GOAL
Examine the material below. Gather every line in which the string "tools" appears.

SUPPLIED INFORMATION
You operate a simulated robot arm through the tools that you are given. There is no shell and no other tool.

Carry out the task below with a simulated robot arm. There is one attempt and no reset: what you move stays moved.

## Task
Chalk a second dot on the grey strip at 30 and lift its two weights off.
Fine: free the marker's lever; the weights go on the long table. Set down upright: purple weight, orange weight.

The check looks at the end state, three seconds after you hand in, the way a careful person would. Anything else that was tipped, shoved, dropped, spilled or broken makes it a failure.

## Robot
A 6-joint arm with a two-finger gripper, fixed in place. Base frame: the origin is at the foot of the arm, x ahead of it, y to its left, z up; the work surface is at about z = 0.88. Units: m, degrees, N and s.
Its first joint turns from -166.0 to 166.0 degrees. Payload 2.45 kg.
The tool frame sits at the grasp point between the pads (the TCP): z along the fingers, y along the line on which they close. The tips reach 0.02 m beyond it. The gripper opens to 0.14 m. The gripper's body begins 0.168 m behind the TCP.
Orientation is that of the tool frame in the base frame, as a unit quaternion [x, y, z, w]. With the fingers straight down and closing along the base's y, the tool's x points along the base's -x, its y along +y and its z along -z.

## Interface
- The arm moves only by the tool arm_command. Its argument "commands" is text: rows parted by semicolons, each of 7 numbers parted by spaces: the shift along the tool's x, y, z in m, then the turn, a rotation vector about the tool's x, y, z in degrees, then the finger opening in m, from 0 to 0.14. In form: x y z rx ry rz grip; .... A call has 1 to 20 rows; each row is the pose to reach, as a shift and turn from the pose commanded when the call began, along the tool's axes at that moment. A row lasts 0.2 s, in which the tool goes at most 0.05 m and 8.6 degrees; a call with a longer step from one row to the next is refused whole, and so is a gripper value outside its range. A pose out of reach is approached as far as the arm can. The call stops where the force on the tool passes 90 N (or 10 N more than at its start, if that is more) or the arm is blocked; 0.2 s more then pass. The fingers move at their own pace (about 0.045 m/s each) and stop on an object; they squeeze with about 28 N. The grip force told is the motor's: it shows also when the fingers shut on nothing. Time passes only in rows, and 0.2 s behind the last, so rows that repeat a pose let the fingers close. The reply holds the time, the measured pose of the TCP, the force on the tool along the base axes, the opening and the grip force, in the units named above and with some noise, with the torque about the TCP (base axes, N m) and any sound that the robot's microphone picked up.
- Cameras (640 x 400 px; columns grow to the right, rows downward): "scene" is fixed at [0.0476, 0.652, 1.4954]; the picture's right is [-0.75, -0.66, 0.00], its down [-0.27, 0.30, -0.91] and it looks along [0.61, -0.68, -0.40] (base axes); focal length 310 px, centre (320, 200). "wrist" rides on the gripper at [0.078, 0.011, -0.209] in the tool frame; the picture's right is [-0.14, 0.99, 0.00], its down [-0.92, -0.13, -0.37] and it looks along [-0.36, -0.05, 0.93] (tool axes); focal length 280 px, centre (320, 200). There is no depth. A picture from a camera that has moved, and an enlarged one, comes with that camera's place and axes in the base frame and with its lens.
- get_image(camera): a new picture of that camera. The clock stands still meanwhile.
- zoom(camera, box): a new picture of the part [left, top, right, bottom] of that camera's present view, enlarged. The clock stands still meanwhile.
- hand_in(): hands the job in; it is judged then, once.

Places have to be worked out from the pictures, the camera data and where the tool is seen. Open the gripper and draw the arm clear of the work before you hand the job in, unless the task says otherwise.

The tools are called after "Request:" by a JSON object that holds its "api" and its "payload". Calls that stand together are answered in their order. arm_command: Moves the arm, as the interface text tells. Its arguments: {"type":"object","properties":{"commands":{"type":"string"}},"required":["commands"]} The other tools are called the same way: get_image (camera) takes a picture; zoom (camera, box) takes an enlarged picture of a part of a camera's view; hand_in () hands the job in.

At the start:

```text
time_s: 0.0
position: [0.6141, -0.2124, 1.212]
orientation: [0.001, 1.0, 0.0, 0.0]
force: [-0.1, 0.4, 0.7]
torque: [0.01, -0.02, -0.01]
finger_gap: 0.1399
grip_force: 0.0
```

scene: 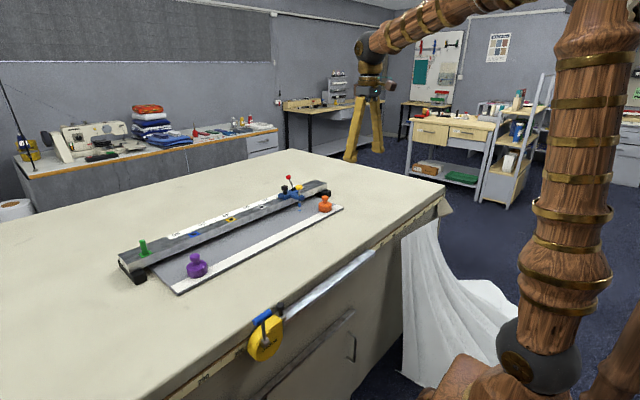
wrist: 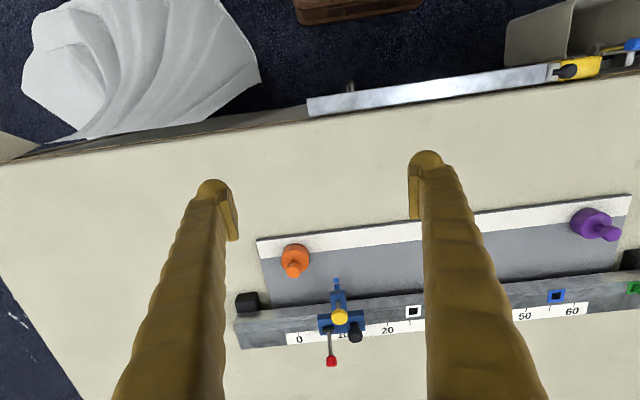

EXERCISE SOLUTION
You operate a simulated robot arm through the tools that you are given. There is no shell and no other tool.
The tools are called after "Request:" by a JSON object that holds its "api" and its "payload". Calls that stand together are answered in their order. arm_command: Moves the arm, as the interface text tells. Its arguments: {"type":"object","properties":{"commands":{"type":"string"}},"required":["commands"]} The other tools are called the same way: get_image (camera) takes a picture; zoom (camera, box) takes an enlarged picture of a part of a camera's view; hand_in () hands the job in.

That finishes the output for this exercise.